The students – all from Covington – are participating in a summer research program at Tokyo Denki University (TDU) funded by a grant from the National Science Foundation. They will depart for Japan on June 20.
Southeastern has a reciprocal relationship with TDU scientists dating back several years, said Physics Professor Sanichiro Yoshida, who obtained the NSF grant to provide international research opportunities for Louisiana students.
Participating in the experience this year are chemistry majors David Strickland, Lauryn Winstead, Brittany Williamson and computer science major Justin Wright. The students are currently preparing for the trip by reading scientific papers related to the research they will be performing and studying the basics of Japanese language and culture.
Strickland and Winstead will be working collaboratively with Japanese scientists and students to evaluate the strength and adhesive qualities of materials used in prosthetics and medical implants. The research will use laser optical interferometry, a technique that Yoshida has worked with most of his professional life and in which he holds two patents.
Wright and Williamson will also be using laser interferometry to evaluate stress states of different materials. Laser interferometry can make minute measurements and can help detect structural weaknesses in various materials.
Yoshida said the students were selected based upon their motivation, a written application, letters of recommendation, academic performance and an interview by a Southeastern search committee.
Undergraduate students at most Japanese universities are required to perform research and prepare a thesis, Yoshida explained. The Southeastern students, he said, will be exposed to an intense research environment at TDU.
"The exposure these students receive will likely have a considerable impact on them and their future careers," said Yoshida, a native of Japan and an engineering graduate of Keio University in Tokyo. "TDU's Department of Mechanical Engineering has world class facilities and equipment, and the opportunity to interact with the Japanese scientists and students will be invaluable."
The students said they are excited about the trip and realize the opportunities it presents.
"This will not only allow me to learn in a completely new environment, but will also expose me to cultural differences," said Winstead, who is planning on entering the field of medicine. "I think it is very important to understand how to work productively with others, specifically those with different backgrounds. The fact that we are going to be learning so many new things at once, including language, Japanese city life, as well as a completely novel research opportunity is extremely exciting."
"This is a chance for me to learn something new, expand my knowledge and open doors for a career path," said Williamson, a senior studying forensic science.
Strickland said he definitely wants to experience the Japanese culture. "Most importantly, though, is the opportunity to go to another country and work with other scientists," he said.
"For me, as a sophomore, an internship like this will help me immensely on my career path," said Wright. "My goals also lean toward politics, so this will help me see the world in a different light.

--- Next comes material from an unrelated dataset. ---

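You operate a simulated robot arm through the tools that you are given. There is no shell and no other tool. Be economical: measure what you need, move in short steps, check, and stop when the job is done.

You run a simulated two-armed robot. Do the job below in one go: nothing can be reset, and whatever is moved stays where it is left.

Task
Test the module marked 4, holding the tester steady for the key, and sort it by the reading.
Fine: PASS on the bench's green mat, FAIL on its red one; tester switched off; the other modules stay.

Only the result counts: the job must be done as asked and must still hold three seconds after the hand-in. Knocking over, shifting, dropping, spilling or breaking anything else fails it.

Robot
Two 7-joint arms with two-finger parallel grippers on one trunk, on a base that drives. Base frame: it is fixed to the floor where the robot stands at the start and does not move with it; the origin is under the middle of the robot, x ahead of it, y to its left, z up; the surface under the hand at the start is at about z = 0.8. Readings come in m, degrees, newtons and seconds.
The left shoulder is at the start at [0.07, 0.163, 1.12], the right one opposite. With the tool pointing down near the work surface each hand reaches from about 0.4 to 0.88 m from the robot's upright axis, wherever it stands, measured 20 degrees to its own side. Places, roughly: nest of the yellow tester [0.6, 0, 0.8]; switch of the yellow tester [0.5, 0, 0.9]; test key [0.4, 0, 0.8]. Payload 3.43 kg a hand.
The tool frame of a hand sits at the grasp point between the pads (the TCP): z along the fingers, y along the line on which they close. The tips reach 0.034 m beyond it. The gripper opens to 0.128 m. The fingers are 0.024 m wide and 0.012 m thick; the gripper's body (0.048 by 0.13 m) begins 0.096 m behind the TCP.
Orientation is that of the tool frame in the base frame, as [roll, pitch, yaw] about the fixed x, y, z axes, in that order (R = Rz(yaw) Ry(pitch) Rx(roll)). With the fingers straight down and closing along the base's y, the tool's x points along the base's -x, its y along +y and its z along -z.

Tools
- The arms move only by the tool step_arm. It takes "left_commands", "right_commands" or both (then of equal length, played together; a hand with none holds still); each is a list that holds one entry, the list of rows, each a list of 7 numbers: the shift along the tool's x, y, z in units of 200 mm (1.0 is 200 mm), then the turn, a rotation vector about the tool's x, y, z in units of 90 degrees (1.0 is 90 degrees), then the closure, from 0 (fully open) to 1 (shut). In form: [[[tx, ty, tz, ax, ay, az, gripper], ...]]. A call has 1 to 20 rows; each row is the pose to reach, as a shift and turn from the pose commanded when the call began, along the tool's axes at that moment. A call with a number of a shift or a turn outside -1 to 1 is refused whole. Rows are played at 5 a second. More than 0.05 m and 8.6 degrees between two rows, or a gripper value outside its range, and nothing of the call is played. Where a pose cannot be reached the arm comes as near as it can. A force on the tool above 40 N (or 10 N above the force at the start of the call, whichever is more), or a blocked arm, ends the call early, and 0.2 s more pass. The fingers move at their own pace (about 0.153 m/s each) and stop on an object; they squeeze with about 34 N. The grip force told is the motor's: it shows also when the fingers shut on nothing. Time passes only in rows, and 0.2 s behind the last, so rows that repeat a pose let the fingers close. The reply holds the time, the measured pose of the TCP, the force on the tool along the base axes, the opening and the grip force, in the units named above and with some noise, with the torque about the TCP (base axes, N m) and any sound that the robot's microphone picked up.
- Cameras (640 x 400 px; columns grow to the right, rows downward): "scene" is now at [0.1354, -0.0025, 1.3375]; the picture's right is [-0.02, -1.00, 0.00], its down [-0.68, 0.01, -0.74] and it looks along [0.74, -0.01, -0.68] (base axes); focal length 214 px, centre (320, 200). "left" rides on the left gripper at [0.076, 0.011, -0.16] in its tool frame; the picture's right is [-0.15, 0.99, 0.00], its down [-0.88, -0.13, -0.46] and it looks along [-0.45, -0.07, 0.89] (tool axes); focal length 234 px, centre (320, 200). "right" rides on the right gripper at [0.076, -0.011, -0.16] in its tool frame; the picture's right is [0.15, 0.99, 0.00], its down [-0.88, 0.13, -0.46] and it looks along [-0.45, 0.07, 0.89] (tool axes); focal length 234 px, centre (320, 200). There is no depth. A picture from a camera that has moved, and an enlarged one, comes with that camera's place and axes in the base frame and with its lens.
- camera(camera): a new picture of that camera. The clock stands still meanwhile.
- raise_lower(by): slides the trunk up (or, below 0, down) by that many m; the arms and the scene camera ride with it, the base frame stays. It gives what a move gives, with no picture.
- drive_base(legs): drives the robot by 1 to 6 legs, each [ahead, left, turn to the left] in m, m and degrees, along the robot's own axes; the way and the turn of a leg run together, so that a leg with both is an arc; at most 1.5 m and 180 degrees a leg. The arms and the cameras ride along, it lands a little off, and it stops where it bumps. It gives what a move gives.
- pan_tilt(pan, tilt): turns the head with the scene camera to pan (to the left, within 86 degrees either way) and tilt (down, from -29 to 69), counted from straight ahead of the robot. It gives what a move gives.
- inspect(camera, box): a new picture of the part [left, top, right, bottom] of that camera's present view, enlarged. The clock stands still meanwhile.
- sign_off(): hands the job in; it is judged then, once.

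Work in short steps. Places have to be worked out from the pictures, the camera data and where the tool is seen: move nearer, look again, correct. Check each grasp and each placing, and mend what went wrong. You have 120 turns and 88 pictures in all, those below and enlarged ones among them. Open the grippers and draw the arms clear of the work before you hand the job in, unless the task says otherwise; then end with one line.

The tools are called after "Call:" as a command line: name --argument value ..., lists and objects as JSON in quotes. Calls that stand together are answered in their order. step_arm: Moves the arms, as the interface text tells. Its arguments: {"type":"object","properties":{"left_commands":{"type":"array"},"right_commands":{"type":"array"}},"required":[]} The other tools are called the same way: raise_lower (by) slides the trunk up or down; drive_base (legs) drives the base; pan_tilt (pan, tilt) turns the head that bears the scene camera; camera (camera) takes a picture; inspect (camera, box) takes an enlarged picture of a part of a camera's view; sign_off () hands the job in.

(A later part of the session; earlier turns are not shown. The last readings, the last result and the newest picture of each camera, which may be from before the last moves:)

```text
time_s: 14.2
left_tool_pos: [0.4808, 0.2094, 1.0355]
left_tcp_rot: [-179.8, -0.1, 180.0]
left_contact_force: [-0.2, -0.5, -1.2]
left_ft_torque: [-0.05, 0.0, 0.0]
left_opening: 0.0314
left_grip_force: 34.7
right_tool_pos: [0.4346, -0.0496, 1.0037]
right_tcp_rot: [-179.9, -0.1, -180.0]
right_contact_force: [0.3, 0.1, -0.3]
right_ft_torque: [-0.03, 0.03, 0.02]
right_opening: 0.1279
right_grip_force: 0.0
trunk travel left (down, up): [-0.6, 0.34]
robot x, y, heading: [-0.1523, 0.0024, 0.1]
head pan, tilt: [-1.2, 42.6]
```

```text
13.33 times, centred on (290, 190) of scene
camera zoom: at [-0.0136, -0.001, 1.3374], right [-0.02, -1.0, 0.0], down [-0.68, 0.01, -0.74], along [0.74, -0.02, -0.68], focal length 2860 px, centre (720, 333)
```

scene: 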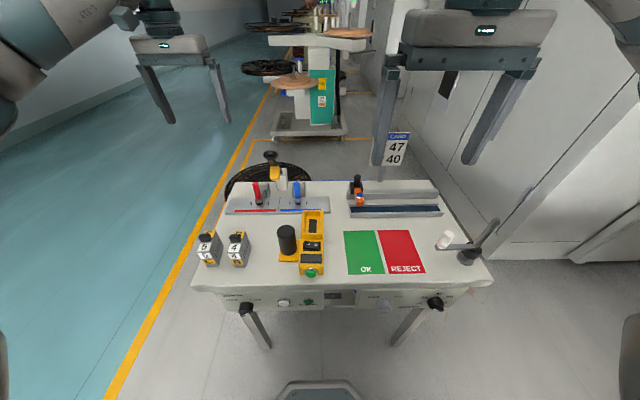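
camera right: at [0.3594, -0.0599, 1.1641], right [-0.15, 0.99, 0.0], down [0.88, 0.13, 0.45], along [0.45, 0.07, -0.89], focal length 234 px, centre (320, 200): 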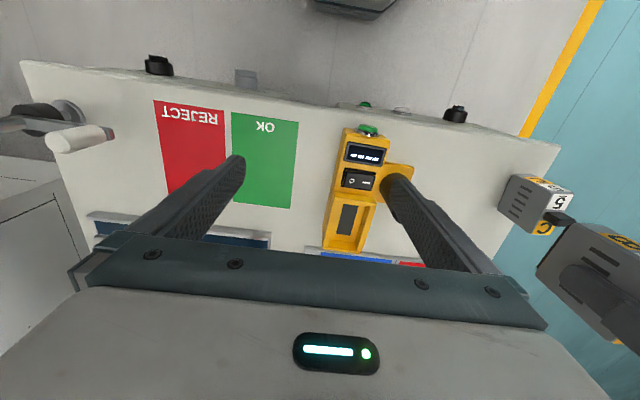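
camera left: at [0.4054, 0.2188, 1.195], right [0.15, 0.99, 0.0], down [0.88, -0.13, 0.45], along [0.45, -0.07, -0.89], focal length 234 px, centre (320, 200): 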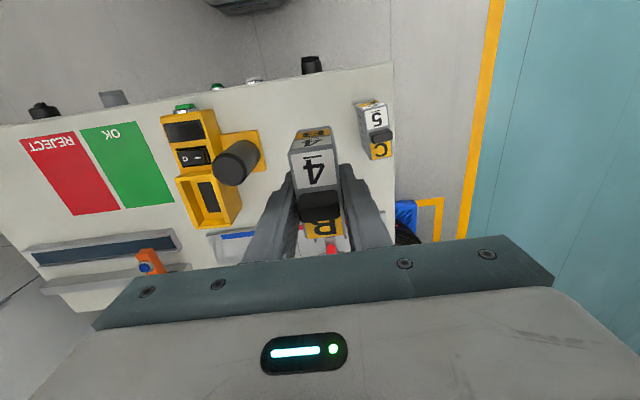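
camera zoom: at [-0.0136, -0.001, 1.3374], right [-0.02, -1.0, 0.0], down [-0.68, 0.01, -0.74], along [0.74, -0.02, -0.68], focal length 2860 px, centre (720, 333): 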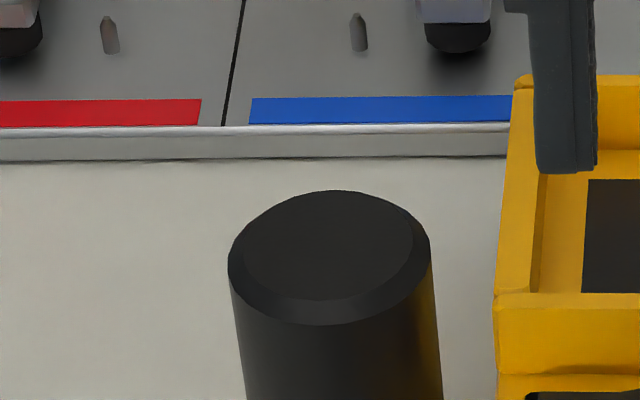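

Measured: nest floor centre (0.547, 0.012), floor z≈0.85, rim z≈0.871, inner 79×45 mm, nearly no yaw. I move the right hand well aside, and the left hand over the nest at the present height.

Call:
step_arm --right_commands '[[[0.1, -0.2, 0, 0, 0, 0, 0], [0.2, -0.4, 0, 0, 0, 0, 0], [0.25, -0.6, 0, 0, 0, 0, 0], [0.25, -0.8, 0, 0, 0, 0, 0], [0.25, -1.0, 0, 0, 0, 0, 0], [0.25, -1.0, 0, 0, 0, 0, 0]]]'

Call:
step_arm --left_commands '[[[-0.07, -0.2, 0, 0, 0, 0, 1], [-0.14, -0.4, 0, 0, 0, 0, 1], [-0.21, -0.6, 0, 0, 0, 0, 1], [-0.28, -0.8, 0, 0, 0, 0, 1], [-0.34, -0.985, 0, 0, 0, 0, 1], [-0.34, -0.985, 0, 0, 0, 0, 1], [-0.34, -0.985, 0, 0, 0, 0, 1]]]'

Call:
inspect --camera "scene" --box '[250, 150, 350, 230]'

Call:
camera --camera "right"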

My preparation has involved studying the landmarks of Japan, learning some of the language, as well as the 'do's and don'ts' of Japanese culture, and assuring my parents I will make it back in one piece."
PREPARING FOR JAPAN -- Four Southeastern science students will travel this summer to Japan for seven weeks of research with scientists at Tokyo Denki University. The students will be conducting materials science research, in some cases working on ongoing research performed by other Southeastern students last year. Pictured from left, are: Professor of Physics Sanichiro Yoshida, students David Strickland Jr., Justin Wright, Brittany Williamson, Associate Professor of Physical Chemistry William Parkinson, and student Lauryn Winstead.